自分の音を見つけよう!①

サックスサクソフォン)、フルートクラリネットのレッスンに、長年取り組んでいると、日々新たな発見があります。つい最近も、楽器演奏上非常に重要なポイントに気づきました。

自分の音って?

ある程度経験を重ねた奏者であれば、演奏中必ず自ら奏でる楽器の音を、耳がずっととらえているものです。そして、自分の楽器から奏でられる「自分の音(音色)」をしっかりと認識しています。反対に経験の浅い未熟な奏者、もしくは思うように上達できないと悩んでいる人は、この「自分の音」という認識が無いことが分かったのです。

それでは、自分の音を認識できていない人は、どのように楽器を扱っているのでしょうか?それにはいくつかのパターンがあります。まず、そもそも演奏中、脳内に音楽が流れず、楽器の操作(次はどの指を動かして、ここで息を吸って・・)に関する情報で占められているパターン。次に、音楽は流れるけれども、サックス以外の音(ピアノ音という人が多いです)だったり、自分にとっての理想的なサックスの音色で、流れるパターンがあります。

このどちらの場合でも、演奏上支障があります。前者の場合は、そもそも音楽になりません。操作にのみ集中して楽器を奏でることは不可能です。後者の場合、そこそこは演奏できます。それでも、どことなく演奏、音色が「よそよそしい印象」になってしまい、聴衆に伝わりにくい演奏になりがちです。つまり、楽器演奏の最大の喜びとなるバンド演奏、人前での演奏の披露、どちらにも必須な「音によるコミュニケーション」を実現するためには、「自分の音」をしっかりと認識していることが必要なのです。

自分の音が嫌い

サックス(サクソフォン)

「鏡の前に立って自分の姿を見るのが大好き」、「自分の声を録音して聞くのが好き」なんて人は、滅多にいないですよね(笑)?これと同様に、自ら奏でる楽器の音色について、特に管楽器のように自分で音色を作る楽器については、「自分の音が大好き」という人はまずいません

 

それでも、自分の姿、声について好きでなくても、誰もが一応は受け入れています。しかし、自らの音色については、全く受け入れようとしない人が大勢いらっしゃるようです。
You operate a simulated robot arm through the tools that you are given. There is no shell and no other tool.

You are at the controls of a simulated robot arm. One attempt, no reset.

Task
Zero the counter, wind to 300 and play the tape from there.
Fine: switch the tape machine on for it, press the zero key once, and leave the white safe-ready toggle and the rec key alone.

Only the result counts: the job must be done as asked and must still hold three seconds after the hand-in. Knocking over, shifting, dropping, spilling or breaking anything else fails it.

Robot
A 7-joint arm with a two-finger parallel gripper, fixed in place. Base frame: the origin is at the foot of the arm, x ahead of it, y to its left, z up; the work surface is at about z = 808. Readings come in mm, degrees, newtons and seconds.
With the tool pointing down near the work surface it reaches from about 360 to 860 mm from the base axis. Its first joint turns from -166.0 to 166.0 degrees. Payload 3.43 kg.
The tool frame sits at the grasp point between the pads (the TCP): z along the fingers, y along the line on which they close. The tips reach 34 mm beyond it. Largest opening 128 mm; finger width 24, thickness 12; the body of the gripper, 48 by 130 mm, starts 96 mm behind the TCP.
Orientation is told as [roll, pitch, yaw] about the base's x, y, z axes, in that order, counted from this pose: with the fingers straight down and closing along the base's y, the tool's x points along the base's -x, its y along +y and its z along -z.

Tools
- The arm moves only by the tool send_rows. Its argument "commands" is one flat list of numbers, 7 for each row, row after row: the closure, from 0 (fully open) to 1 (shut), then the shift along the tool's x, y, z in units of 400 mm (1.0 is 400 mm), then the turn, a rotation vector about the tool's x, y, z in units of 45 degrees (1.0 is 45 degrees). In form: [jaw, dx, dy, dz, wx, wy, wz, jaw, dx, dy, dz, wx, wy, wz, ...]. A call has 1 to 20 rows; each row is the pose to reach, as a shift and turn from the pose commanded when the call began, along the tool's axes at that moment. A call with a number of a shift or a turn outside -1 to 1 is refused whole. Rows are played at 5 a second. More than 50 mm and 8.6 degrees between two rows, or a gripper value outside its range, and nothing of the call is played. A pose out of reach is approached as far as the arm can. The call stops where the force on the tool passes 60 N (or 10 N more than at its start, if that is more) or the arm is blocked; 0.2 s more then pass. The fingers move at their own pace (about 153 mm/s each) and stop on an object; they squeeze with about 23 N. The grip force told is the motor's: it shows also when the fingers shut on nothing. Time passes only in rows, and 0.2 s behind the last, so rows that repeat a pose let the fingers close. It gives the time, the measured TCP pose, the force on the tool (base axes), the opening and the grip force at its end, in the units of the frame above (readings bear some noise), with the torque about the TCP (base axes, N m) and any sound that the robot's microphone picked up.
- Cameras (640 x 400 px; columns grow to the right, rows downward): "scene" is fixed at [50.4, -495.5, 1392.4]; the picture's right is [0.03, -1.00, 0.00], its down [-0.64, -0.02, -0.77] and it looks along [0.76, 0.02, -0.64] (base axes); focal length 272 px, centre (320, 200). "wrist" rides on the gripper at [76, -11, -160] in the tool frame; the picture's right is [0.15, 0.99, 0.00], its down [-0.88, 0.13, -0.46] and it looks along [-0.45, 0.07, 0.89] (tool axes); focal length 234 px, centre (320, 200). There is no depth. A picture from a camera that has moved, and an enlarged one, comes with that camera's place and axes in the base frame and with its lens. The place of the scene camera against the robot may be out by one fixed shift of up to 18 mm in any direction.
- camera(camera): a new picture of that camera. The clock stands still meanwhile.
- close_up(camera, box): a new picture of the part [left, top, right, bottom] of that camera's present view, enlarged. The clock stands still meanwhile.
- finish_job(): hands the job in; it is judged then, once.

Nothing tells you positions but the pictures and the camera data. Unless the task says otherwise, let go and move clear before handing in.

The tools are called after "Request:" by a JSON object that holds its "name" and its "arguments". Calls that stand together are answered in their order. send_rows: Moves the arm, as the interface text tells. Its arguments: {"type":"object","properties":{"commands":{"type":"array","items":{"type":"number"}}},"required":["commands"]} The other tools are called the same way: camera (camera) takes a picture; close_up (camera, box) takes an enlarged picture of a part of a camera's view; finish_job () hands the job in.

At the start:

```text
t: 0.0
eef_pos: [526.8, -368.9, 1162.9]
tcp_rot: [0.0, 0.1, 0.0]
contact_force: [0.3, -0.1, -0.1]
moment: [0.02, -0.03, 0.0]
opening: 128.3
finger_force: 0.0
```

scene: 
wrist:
その理由については大きく二つに分かれます。

一つ目は、楽器を正しく操作することに固執するあまり、「全く耳が働かず、そもそも音色が聞こえていない」事、もう一つは、姿、声同様「好きではないから受け入れたくない」事がその理由となっているようです。

とにかく正しく操作しなければ・・

「自分の音色が好きとか嫌いとか言う前に、まずは正しく演奏しなければならないでしょ?」、と考えてしまう人は多いようです。これについて、気持ちは理解できますが、まったくの無茶です。そもそも「正しい操作」なんてものは存在しません

楽器の演奏をする際、人間は実に微妙に楽器を調整しています。サックスの場合でも、一音隣の音であれば、発音の際の様々な力加減(喉、顎、唇、息)を調整し、わずかに加減する必要があります。そうしないと、音色のバランスが取れないのです。その調整を、「意識的に」正しく実行することが可能でしょうか?絶対に無理です!

実際には、演奏中に音色の変化等、常に注意深く聞き取るように習慣づけることで、体が微妙な調整を覚えてくれるのです。楽器の操作に関しては、身体のほとんどの部位が無意識に調整をしています。その「無意識」を育てるのが、楽器の練習です。そして「無意識」が働くためには、音色を聞かなければならないのです!

まずは、ミスを許すこと!

サックス(サクソフォン)
音を楽しみましょう!

「正しい操作」のみにこだわって練習したら、むしろ操作が身につきません。音を聞く、そして「自分の音」を認識することから、操作をマスターする事が可能となります

 

まずは、練習中の操作ミスを全て受け入れましょう!そもそも、楽器の個人練習は「間違えないようにするのではなく、より美しく表現することが目的」でしょう?誰だって人前での演奏、本番では間違えたくありません。しかし、練習の時にそれにこだわるのは、馬鹿げています。

間違えることは一切気にしないように、まずは、「自分の音(音色)って、どんな音なんだろう?」、これのみに集中して練習に取り組んでください。楽器演奏のマスターへの第一歩は「自分の音を発見すること」です。何となくでも構いません。「これが自分の音かな?」と思えてくれば、もうその時点で、簡単な楽曲は演奏できるようになっているはずです。